There I found a series of brilliant articles by Steve Starling on how to become a more successful angler. Rather than dealing with the best-sized hook for certain fish, Steve encouraged readers to look beyond the obvious at their chosen fishing locations and not to get to fixed regarding calendars and fish movements.

Just because a certain species of fish might move up the coast in, say, May in years gone by, doesn't mean this will be the case again this year. Water temperature and weather can vary greatly from year to year and must be taken into account far more than the calendar. These articles were so good I even considered taking the magazines home with me. The wrath of Nurse Dread stopped me.

Yep, certain conditions appear to be able to turn the fishing off like a switch. An example was March along the Central Coast. We appeared to have incessant easterly and north-easterly swells which had an adverse effect on the fishing. As I write in early April, the fishing has improved enormously and fish seem back on the bite again.

It never ceases to amaze me how fish can go off the bite for months without any real effect on their health. All the fish I'm catching now look like they haven't fed for a month and their gut area has shrunk considerably.

Jewfish, kingfish, flathead, bream, it's all the same. I liken fishing in the Broken Bay area over March this year to fishing the same area of water in the middle of Winter.
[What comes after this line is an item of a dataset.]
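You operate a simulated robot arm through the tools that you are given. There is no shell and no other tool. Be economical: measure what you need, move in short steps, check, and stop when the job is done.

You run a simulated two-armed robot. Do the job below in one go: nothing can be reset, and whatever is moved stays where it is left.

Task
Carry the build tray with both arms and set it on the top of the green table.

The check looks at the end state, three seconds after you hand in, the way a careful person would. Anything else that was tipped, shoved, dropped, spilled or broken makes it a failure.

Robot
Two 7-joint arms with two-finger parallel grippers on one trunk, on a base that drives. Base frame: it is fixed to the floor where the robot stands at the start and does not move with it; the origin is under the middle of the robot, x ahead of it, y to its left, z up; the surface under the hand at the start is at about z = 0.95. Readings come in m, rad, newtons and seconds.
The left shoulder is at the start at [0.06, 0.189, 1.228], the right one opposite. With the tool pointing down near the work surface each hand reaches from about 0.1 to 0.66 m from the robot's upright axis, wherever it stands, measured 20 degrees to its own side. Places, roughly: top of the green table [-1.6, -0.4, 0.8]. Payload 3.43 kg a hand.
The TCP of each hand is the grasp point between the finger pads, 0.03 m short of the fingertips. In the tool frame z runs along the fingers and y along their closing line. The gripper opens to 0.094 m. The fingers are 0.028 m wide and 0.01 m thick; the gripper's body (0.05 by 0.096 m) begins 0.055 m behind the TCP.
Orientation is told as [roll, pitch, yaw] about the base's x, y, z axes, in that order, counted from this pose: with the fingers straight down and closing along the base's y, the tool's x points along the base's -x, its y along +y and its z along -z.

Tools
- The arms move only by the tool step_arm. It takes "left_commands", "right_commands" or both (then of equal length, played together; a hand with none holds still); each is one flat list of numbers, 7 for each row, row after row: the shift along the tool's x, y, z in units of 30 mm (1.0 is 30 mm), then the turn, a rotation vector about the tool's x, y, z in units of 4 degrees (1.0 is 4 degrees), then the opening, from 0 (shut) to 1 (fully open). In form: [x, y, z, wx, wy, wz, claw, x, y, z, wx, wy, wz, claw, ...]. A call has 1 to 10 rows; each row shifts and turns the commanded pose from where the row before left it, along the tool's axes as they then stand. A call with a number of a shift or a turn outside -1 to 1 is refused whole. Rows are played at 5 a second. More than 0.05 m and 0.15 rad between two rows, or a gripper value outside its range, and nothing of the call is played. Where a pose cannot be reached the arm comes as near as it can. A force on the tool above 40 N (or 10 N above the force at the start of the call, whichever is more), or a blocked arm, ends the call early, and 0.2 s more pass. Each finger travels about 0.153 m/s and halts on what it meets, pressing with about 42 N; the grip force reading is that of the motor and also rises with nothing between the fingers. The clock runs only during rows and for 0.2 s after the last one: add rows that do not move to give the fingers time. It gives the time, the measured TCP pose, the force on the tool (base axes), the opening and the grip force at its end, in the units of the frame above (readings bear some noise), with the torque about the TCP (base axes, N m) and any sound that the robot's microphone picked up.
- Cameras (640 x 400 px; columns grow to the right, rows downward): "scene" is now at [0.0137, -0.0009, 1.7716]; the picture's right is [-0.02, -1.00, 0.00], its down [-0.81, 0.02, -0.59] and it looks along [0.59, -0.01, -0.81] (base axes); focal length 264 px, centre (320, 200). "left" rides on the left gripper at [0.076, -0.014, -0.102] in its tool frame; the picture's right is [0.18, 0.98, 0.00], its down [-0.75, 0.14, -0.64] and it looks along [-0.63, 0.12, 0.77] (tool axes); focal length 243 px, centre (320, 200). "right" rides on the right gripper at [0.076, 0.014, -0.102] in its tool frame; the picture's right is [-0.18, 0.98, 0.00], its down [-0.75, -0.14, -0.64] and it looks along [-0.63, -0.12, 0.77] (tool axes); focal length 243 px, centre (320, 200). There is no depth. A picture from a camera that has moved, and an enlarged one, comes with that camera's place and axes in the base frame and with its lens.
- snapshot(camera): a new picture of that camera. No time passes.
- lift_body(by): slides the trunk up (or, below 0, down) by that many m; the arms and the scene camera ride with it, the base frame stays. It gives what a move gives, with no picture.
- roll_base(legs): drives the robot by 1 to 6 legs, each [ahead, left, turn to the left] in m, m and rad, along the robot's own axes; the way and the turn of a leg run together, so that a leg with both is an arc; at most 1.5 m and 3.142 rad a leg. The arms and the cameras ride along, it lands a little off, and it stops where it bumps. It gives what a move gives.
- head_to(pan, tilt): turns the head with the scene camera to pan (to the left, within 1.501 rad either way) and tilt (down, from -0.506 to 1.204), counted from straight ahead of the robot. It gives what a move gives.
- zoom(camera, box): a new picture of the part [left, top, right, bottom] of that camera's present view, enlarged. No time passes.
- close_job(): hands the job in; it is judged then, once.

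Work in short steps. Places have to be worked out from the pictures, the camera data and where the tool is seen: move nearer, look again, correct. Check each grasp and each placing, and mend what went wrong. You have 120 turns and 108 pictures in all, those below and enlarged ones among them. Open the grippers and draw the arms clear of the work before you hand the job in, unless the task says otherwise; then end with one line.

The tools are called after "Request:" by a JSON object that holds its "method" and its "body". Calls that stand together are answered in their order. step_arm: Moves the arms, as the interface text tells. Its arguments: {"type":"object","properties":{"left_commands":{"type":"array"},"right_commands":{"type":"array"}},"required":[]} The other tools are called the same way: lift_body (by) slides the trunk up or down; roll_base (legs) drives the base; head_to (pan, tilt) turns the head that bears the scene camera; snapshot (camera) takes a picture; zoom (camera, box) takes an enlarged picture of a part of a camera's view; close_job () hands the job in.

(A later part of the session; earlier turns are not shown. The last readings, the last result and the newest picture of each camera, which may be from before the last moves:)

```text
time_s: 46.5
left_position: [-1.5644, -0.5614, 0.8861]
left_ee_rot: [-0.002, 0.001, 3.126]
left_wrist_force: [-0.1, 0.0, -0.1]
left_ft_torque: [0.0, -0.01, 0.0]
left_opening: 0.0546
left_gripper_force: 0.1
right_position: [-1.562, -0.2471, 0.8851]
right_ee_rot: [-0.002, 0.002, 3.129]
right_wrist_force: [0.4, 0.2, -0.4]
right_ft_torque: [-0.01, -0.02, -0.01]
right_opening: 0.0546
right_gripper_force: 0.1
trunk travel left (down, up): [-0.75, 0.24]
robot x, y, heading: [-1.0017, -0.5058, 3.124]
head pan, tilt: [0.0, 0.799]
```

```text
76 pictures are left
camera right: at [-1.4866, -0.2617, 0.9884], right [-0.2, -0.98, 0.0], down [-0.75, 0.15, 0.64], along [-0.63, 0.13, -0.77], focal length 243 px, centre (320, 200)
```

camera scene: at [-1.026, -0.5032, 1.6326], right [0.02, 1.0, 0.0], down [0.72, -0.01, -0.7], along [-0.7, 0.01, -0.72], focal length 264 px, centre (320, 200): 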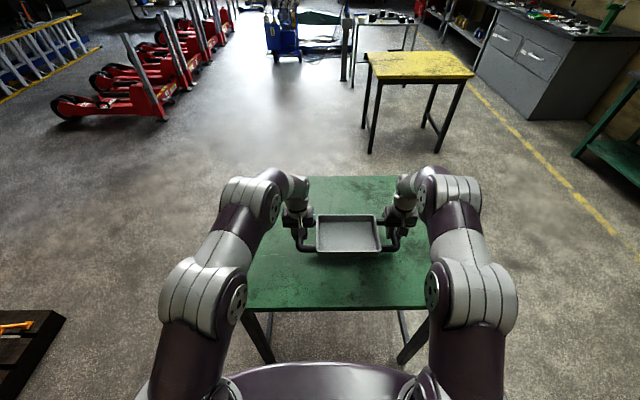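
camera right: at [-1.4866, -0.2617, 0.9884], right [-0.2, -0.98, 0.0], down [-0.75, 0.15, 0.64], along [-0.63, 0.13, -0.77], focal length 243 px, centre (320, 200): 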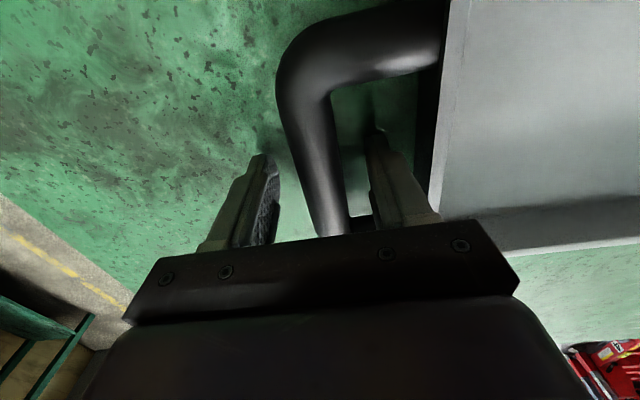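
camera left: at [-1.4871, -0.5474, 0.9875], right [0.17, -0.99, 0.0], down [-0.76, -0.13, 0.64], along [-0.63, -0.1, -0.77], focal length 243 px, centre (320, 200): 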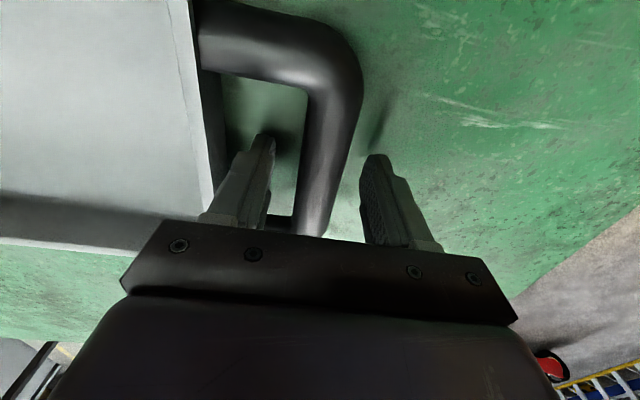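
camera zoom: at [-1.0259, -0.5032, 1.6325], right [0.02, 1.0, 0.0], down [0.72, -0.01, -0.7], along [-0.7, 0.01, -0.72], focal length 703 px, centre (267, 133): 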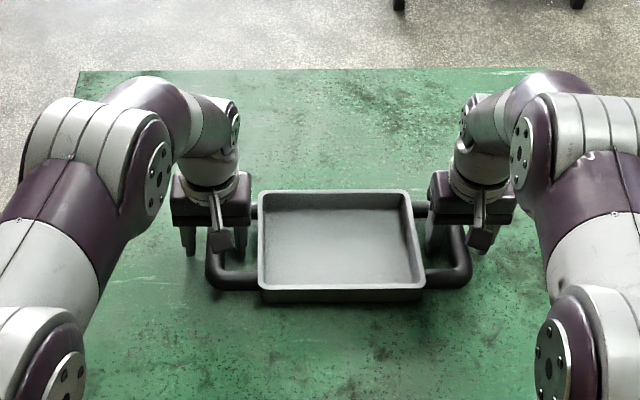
Historically, March is brilliant for fishing and the point I'm trying to make here is that time of year is irrelevant to the fish, what is more important is the prevailing conditions.

Even though the water has reached 24°, the easterly swell to shut the fish down completely. However, the way the fish have been biting over the past few days indicates they want to slap some weight back on. Hopefully our weather patterns will settle back to ‘normal’ and the good catches will continue.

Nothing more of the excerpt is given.